*Given problem*
Copy out the material below in full, but not its images.

*Material*
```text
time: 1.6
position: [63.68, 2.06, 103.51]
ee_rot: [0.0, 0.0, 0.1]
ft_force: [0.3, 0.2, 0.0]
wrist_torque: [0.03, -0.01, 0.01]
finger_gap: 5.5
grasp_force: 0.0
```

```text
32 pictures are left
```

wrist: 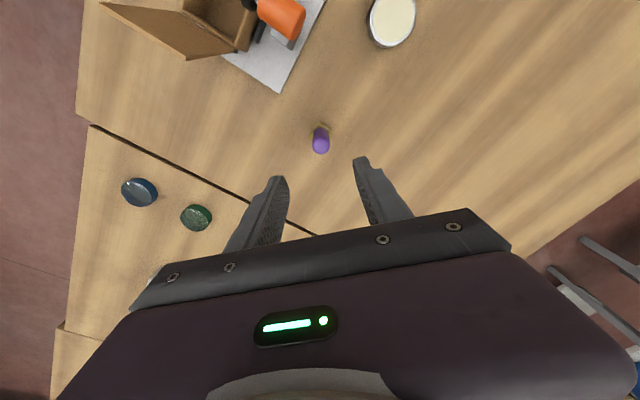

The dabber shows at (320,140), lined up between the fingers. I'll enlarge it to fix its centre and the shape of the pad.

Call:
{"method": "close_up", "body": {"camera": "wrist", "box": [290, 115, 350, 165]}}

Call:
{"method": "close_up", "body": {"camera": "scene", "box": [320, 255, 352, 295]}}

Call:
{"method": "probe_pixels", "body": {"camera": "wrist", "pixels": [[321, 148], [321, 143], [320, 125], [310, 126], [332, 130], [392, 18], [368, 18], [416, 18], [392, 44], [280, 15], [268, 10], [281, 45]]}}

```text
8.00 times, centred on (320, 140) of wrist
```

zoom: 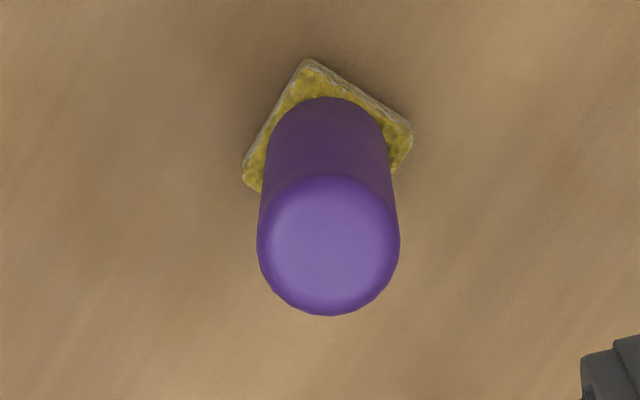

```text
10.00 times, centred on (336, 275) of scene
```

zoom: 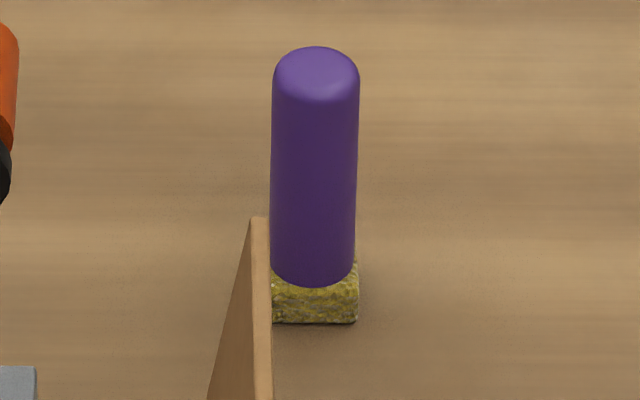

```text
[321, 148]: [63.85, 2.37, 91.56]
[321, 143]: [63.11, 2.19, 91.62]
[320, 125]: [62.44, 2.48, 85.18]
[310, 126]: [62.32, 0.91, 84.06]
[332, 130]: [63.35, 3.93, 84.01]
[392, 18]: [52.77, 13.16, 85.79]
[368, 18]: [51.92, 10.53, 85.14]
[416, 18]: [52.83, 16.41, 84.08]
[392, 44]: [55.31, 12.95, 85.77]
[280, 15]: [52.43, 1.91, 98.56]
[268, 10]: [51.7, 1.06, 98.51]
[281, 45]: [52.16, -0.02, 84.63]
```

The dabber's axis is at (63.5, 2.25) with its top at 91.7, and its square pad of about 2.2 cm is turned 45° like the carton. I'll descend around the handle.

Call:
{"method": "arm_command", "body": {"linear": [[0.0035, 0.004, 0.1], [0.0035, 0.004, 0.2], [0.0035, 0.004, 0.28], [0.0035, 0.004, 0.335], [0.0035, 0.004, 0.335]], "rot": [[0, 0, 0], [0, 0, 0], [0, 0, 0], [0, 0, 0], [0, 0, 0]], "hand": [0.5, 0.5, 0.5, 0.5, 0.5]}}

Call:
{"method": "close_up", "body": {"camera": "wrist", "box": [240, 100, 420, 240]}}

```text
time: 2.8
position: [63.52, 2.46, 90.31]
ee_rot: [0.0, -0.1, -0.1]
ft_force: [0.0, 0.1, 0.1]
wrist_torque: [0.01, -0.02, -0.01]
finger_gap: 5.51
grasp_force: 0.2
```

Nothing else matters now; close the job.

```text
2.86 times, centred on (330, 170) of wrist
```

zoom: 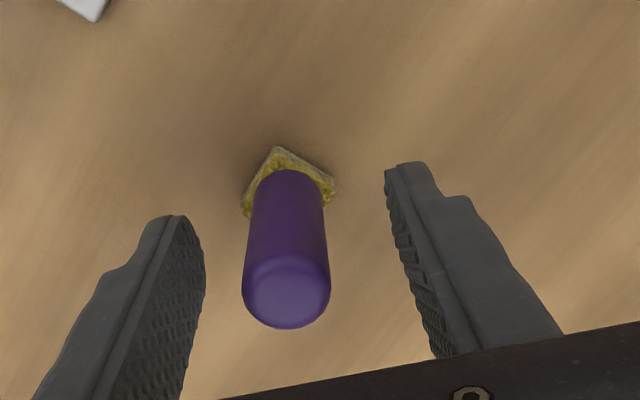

*Task solution*
```text
time: 1.6
position: [63.68, 2.06, 103.51]
ee_rot: [0.0, 0.0, 0.1]
ft_force: [0.3, 0.2, 0.0]
wrist_torque: [0.03, -0.01, 0.01]
finger_gap: 5.5
grasp_force: 0.0
```

```text
32 pictures are left
```

wrist: 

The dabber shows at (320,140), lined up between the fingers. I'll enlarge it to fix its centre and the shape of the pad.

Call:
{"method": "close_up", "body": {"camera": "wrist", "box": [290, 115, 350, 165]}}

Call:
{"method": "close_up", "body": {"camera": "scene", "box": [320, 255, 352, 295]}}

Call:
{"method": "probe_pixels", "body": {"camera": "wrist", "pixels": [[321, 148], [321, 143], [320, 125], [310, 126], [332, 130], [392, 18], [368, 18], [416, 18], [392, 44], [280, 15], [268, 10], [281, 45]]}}

```text
8.00 times, centred on (320, 140) of wrist
```

zoom: 

```text
10.00 times, centred on (336, 275) of scene
```

zoom: 

```text
[321, 148]: [63.85, 2.37, 91.56]
[321, 143]: [63.11, 2.19, 91.62]
[320, 125]: [62.44, 2.48, 85.18]
[310, 126]: [62.32, 0.91, 84.06]
[332, 130]: [63.35, 3.93, 84.01]
[392, 18]: [52.77, 13.16, 85.79]
[368, 18]: [51.92, 10.53, 85.14]
[416, 18]: [52.83, 16.41, 84.08]
[392, 44]: [55.31, 12.95, 85.77]
[280, 15]: [52.43, 1.91, 98.56]
[268, 10]: [51.7, 1.06, 98.51]
[281, 45]: [52.16, -0.02, 84.63]
```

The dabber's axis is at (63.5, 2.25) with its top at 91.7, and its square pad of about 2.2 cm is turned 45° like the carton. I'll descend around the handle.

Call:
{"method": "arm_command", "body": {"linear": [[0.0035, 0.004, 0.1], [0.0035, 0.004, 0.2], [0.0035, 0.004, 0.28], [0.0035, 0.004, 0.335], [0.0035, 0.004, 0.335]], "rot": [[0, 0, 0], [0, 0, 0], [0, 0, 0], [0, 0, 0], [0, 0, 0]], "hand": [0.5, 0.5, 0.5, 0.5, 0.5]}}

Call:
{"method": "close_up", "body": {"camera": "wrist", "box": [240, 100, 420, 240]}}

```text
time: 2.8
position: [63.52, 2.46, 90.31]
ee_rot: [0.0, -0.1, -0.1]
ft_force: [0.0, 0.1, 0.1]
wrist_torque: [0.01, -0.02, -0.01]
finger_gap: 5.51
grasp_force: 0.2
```

Nothing else matters now; close the job.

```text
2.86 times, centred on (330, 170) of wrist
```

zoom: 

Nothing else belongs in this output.